Portions of the sidewalks on both sides of the road are uprooted forcing walkers and joggers into the roadway where vehicles buzz by at 40 mph or possibly more.

But starting this week, the long-delayed Branch Boulevard sidewalk repair project is scheduled to get underway. The Nassau County capital improvement project is expected to cost $5000,000, according to County Legislator Howard Kopel (R-Lawrence).

“This is a major safety issue not to mention a quality of life issue,” said Kopel, who noted that pedestrians who walk on Branch Boulevard, especially Orthodox Jews on Saturday are vulnerable to the traffic that whizzes by.

The project is expected to be done in two phases, which will include the repair phase for the next six to eight weeks, then a tree-planting replacement phase that will either be done from Oct. 15 to Dec. 15 or April 15 to June 15, depending on when the initial phase is completed. Sidewalk repair will end at South Gate Drive off of Hungry Harbor Road in North Woodmere.

Trees were taken down on Tuesday. They are expected to be replaced with 12 to 15-feet high trees from a variety of species.
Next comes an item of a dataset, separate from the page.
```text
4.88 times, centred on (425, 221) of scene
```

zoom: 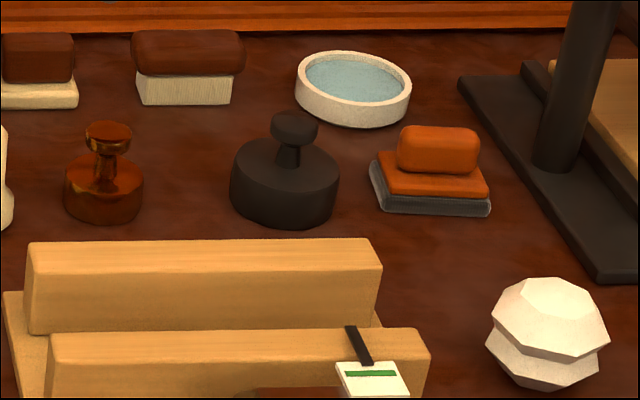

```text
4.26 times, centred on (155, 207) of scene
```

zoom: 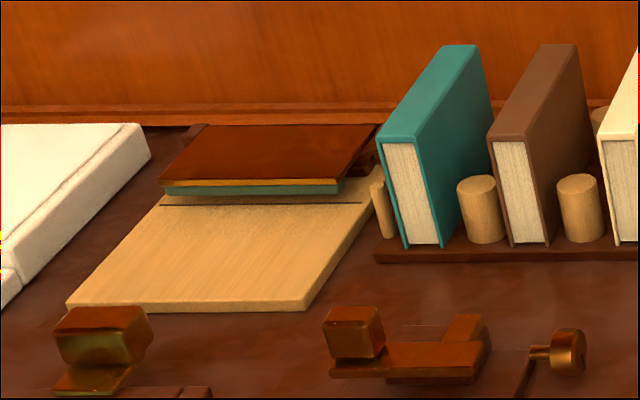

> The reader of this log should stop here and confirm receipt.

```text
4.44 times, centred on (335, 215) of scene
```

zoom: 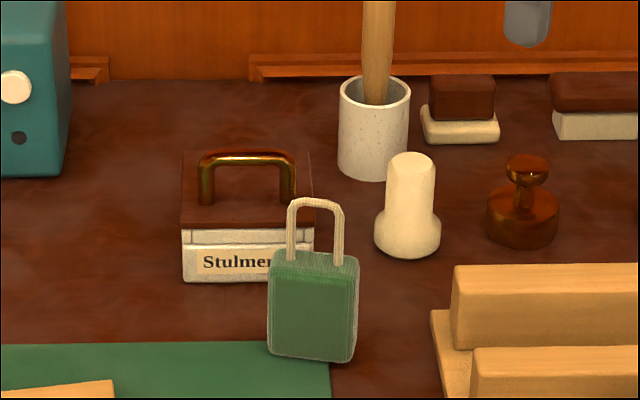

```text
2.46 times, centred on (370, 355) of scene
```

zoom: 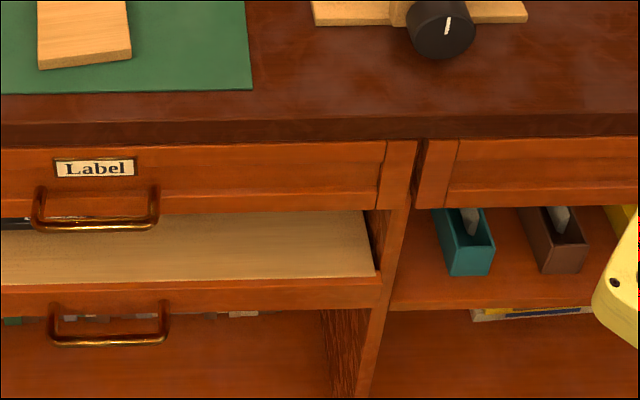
A Hemlock Drive resident in Cedarhurst who asked to be identified as Mr. Ackerman, an observant Jew, who walks Branch Boulevard with his wife and young child, said that the sidewalks have been in this condition for many years and it is just a disaster waiting to happen as a high a high volume of vehicles travel on Branch as it is, “the gateway to Queens, Valley Stream and to home, and it is very dangerous.”

“It is horrible, you try to walk on the sidewalks with a stroller and it is impassable,” he said as he stood outside his home looking toward Branch Boulevard. “On Saturdays everybody that goes to synagogue cuts down through Branch Boulevard.”

The problem is so acute it was spotlighted in a 2009 Herald article “A safety risk?” where a number of people noted the hazard of having a high number of people walking in the street due to the sidewalks poor condition as vehicles speed by.